Mental health issues typically stem from a complex mixture of genetic factors, which make people more vulnerable, and stressful or negative life-experiences. Birth complications can be among the most dramatic and dangerous of those life experiences.
Approximately, one out of ten people are born prematurely and most experience no major complications during the time of birth. Nevertheless, 15-20 percent of babies born earlier than 32 weeks into pregnancy experience bleeding in fluid-filled spaces named ventricles during the first week of life. Bleeding may result in chronic problems, if it is significant.
The biological relation between the greater risk of mental health concerns and birth complications is uncertain, but one theory is that the stress of a complicated birth could result in increased dopamine levels, which is also found to be increased in people with schizophrenia.
The researchers utilized a combination of magnetic resonance imaging (MRI) scans and positron emission tomography (PET) scans of the brain with a range of psychological tests to determine the precise variations to structure and chemistry of the brain following early brain damage.

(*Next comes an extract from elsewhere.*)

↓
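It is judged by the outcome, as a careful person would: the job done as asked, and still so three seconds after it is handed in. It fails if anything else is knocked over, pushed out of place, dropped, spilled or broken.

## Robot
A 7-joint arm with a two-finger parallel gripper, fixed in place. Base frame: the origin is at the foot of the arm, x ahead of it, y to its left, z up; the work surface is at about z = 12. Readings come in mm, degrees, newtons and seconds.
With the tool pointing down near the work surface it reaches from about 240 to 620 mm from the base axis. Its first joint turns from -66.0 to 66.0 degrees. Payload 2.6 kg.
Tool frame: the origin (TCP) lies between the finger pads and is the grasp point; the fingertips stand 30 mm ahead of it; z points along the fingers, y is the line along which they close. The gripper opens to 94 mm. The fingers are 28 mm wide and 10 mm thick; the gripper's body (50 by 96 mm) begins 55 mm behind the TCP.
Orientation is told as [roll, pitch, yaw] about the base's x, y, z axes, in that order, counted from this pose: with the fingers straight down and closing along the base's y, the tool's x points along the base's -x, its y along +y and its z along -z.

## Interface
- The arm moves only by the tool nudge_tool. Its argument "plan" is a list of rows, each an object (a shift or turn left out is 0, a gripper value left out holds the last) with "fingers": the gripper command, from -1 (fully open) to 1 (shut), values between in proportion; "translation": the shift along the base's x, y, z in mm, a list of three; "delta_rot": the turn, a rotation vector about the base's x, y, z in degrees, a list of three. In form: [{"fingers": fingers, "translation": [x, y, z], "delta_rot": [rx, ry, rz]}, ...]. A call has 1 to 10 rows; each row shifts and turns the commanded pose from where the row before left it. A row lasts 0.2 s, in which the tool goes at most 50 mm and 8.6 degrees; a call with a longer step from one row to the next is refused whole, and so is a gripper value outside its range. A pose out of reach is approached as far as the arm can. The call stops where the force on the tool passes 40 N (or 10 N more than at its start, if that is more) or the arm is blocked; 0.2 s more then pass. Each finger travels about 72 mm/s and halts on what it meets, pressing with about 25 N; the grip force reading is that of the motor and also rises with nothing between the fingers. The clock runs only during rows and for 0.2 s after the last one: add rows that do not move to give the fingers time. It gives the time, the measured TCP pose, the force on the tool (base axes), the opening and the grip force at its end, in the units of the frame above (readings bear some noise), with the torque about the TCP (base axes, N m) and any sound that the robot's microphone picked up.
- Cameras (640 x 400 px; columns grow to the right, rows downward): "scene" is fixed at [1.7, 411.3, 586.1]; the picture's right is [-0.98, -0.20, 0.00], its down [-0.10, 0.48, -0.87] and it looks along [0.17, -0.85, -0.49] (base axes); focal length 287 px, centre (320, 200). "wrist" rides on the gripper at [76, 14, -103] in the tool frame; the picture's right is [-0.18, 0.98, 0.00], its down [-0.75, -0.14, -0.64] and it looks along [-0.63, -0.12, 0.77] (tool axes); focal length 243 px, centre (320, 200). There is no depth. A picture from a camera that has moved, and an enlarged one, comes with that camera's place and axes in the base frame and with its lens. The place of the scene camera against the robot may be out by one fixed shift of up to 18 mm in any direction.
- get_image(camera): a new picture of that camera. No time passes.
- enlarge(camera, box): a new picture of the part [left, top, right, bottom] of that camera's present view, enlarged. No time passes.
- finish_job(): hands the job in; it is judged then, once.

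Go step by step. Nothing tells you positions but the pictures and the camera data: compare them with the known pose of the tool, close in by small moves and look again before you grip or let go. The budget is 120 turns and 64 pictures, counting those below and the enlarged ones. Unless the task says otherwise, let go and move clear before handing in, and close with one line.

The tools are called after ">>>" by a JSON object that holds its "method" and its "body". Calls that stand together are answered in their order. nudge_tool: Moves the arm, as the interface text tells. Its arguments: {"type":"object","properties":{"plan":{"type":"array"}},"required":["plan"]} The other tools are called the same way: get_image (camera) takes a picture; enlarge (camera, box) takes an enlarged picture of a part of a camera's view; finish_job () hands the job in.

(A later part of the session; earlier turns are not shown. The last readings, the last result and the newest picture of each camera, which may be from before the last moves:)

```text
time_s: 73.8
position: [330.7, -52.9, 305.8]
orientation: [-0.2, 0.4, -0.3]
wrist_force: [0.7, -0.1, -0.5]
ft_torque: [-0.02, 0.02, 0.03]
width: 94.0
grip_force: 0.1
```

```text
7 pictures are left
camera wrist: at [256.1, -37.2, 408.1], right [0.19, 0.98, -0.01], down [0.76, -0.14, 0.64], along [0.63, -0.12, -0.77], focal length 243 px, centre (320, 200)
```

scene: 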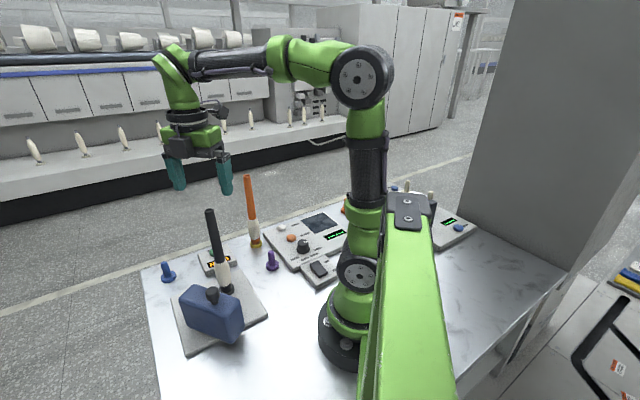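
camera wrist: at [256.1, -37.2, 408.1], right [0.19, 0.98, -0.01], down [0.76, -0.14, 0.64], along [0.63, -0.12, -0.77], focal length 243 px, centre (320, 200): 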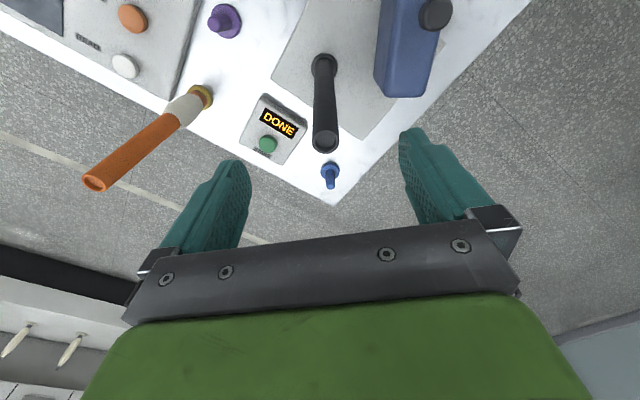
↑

Three groups of people were compared by the researchers: adults who were born prematurely and suffered early brain damage,adults who were born prematurely and did not sustain early brain damage, and controls born at term.
We found that dopamine, a chemical that's important for learning and enjoyment, is affected in people who had early brain injury, but not in the way a lot of people would have thought - dopamine levels were actually lower in these individuals. This could be important to how we think about treating people who suffered early brain damage and develop mental illness. I hope this will motivate scientists, doctors and policymakers to pay more attention to problems around birth, and how they can affect the brain in the long-term.”
Dr Sean Froudist-Walsh, King's College London
Dr Chiara Nosarti, joint senior author of the study, suggested that the discovery of a potential mechanism related to early life risk factors to adult mental illness could one day result in more efficient and targeted treatments of psychiatric concerns in people with birth complications.
Professor Oliver Howes, the study's other joint senior author, stated that the findings of the study could help develop techniques to prevent the development of problems in people born prematurely.